**The problem**
Return each line of the listing that contains the string "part".

**Material for the task**
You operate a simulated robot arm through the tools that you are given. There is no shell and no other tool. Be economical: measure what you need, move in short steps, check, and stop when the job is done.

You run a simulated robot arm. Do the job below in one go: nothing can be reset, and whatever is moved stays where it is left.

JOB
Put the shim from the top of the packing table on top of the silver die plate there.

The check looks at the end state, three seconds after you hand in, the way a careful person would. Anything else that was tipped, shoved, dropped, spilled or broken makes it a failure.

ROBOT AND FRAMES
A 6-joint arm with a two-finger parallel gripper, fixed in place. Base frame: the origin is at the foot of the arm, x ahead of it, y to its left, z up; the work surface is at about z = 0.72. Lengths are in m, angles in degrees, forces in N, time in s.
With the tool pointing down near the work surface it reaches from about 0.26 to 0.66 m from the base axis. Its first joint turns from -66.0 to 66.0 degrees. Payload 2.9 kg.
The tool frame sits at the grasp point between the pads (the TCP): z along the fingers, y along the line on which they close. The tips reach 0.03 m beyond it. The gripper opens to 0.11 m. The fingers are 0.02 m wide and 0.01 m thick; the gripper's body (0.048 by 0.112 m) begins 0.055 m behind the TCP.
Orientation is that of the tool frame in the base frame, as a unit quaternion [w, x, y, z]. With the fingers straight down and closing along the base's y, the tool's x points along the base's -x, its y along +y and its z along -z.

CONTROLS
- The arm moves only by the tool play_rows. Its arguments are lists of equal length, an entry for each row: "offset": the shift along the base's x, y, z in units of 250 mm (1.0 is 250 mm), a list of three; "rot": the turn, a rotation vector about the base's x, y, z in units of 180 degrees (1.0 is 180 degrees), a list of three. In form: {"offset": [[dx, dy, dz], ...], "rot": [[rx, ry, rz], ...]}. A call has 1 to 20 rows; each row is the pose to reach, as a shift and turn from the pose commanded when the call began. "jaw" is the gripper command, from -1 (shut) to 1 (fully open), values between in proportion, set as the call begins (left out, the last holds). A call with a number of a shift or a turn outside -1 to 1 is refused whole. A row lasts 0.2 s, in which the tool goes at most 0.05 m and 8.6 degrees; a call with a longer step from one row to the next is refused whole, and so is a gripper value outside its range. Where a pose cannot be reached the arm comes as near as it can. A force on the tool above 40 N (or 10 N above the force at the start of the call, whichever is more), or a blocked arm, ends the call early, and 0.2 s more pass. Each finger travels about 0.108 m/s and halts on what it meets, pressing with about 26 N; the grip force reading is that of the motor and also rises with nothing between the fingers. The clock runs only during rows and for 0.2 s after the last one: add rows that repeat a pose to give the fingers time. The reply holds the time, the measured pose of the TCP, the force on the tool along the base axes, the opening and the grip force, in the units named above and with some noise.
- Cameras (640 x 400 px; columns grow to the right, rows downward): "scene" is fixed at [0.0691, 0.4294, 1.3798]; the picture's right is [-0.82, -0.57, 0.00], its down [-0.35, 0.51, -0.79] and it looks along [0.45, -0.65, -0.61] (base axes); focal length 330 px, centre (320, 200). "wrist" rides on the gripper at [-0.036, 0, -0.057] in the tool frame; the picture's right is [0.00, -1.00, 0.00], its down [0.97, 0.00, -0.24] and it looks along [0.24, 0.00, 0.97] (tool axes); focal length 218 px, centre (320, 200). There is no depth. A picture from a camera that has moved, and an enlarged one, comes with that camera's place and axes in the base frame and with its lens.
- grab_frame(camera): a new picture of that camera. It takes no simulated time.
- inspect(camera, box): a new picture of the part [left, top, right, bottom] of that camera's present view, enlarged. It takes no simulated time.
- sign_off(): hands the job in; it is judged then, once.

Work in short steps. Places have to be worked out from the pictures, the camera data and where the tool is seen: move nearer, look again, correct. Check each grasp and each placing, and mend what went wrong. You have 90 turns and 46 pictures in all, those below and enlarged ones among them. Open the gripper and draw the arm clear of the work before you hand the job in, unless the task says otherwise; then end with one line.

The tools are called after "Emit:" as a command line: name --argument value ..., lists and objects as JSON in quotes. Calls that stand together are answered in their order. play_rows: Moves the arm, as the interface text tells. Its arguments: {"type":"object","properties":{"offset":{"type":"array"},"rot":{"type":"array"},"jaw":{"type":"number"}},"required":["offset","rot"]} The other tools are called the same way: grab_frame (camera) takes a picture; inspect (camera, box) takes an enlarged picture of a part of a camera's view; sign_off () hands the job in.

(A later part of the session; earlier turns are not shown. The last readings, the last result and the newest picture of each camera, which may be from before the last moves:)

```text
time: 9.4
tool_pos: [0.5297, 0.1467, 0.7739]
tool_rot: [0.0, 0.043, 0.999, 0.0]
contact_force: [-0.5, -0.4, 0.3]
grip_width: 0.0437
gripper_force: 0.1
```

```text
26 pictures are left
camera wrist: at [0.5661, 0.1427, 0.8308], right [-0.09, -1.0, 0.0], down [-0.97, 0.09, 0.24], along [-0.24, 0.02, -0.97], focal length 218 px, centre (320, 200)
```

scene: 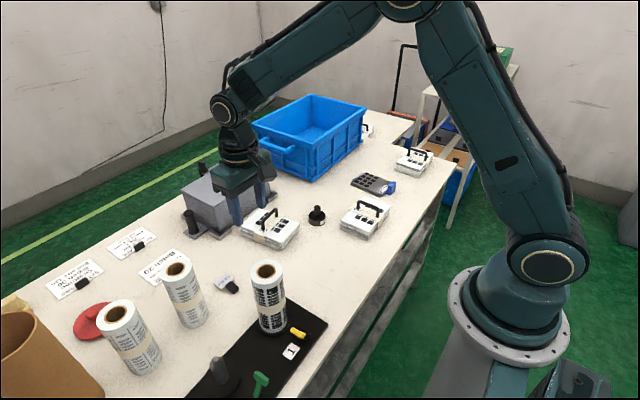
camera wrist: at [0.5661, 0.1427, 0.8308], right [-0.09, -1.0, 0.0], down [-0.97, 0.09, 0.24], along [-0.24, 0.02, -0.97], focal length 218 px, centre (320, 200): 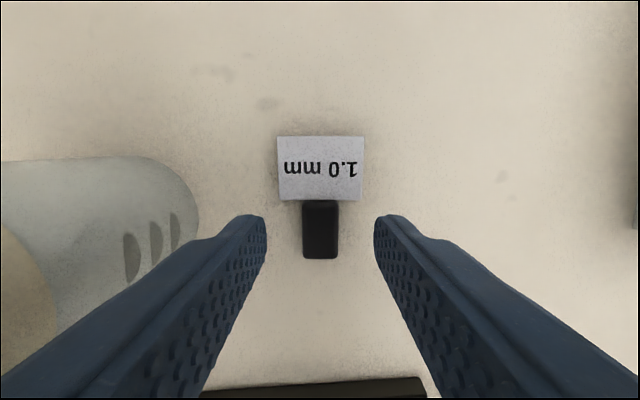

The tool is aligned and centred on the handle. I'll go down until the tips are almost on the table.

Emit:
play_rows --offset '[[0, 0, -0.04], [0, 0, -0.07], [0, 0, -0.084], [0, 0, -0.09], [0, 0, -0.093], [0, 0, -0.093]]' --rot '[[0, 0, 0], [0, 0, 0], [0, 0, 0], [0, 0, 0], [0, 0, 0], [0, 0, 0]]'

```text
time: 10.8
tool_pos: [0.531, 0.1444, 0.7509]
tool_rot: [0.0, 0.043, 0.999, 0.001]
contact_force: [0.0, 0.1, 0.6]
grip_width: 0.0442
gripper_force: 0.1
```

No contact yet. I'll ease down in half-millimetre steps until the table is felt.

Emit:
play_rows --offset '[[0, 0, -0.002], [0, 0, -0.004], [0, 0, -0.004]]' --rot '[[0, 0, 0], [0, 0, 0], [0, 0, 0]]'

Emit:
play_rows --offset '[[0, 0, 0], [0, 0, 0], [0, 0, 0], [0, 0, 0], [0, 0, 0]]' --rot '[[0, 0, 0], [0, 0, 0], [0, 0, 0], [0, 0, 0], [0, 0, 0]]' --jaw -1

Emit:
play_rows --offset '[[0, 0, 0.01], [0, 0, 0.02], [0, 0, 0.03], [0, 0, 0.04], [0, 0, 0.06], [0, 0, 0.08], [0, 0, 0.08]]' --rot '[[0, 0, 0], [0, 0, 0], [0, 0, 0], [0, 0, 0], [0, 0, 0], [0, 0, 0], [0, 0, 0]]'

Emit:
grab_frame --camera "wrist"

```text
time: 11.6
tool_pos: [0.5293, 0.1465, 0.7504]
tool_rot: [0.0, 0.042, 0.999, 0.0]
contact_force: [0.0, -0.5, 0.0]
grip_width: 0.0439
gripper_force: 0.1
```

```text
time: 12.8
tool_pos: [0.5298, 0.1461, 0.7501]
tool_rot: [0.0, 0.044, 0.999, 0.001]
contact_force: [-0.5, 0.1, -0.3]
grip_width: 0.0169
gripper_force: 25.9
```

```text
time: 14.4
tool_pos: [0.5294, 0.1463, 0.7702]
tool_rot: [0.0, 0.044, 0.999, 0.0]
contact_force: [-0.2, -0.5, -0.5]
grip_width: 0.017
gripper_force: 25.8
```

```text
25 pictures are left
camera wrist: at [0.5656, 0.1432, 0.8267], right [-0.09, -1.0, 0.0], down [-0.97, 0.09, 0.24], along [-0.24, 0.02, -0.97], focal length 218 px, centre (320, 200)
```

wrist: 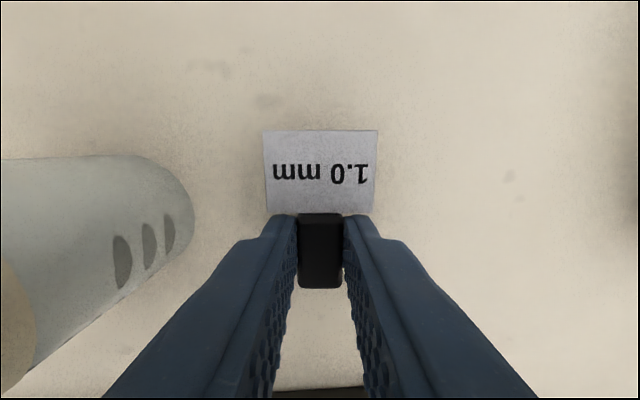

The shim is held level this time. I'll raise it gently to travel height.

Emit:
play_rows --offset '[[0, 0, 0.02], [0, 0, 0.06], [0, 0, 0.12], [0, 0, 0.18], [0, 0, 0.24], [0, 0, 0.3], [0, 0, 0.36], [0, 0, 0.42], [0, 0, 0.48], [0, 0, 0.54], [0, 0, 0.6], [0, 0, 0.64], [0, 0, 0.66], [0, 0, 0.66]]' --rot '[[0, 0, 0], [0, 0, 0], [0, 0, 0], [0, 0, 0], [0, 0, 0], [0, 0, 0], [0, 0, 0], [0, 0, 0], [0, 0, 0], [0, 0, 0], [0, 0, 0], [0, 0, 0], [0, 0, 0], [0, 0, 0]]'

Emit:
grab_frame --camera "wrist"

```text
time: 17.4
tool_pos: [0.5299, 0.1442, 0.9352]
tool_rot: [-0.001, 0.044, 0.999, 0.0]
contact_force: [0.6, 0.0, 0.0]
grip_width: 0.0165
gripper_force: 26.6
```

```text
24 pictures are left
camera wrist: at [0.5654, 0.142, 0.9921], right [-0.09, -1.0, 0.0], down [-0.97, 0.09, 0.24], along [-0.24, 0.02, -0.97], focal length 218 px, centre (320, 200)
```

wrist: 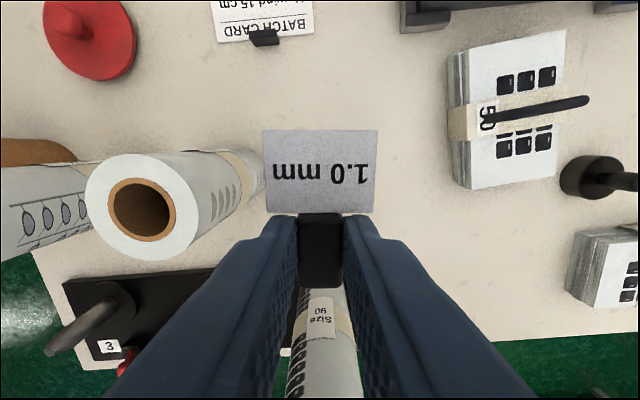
...
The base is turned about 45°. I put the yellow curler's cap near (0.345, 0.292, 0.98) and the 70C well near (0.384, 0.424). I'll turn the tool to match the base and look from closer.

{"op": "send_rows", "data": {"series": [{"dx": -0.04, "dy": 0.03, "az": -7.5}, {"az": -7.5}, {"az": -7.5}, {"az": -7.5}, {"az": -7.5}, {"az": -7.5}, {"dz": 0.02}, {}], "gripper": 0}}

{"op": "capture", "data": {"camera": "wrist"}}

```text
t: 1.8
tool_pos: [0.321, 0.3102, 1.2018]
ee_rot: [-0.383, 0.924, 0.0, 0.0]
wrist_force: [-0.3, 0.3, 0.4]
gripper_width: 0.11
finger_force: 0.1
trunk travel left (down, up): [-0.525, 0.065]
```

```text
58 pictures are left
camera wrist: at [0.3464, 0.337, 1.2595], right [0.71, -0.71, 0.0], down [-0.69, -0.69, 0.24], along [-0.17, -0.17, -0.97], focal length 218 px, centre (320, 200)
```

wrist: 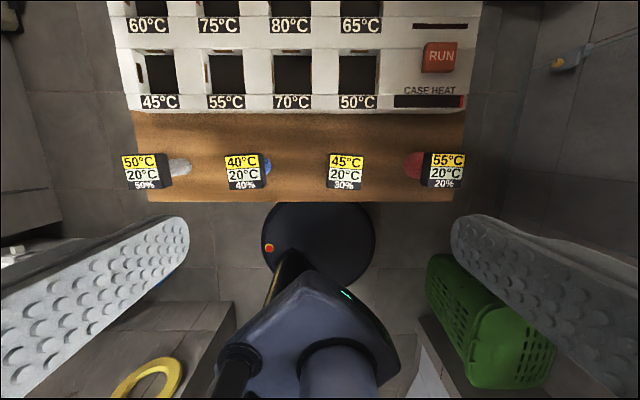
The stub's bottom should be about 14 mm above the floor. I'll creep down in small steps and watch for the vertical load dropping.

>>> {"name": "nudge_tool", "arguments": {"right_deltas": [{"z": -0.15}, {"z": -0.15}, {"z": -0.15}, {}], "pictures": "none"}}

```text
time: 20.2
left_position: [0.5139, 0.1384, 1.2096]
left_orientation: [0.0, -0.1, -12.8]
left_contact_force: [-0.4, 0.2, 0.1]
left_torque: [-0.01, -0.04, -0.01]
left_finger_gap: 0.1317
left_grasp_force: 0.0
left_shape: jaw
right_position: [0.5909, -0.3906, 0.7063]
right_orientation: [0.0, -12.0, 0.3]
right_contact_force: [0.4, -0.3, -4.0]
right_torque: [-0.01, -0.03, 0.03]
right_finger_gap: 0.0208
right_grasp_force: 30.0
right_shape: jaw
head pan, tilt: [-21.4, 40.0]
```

**Written response**
- inspect(camera, box): a new picture of the part [left, top, right, bottom] of that camera's present view, enlarged. It takes no simulated time.
The tools are called after "Emit:" as a command line: name --argument value ..., lists and objects as JSON in quotes. Calls that stand together are answered in their order. play_rows: Moves the arm, as the interface text tells. Its arguments: {"type":"object","properties":{"offset":{"type":"array"},"rot":{"type":"array"},"jaw":{"type":"number"}},"required":["offset","rot"]} The other tools are called the same way: grab_frame (camera) takes a picture; inspect (camera, box) takes an enlarged picture of a part of a camera's view; sign_off () hands the job in.
(A later part of the session; earlier turns are not shown. The last readings, the last result and the newest picture of each camera, which may be from before the last moves:)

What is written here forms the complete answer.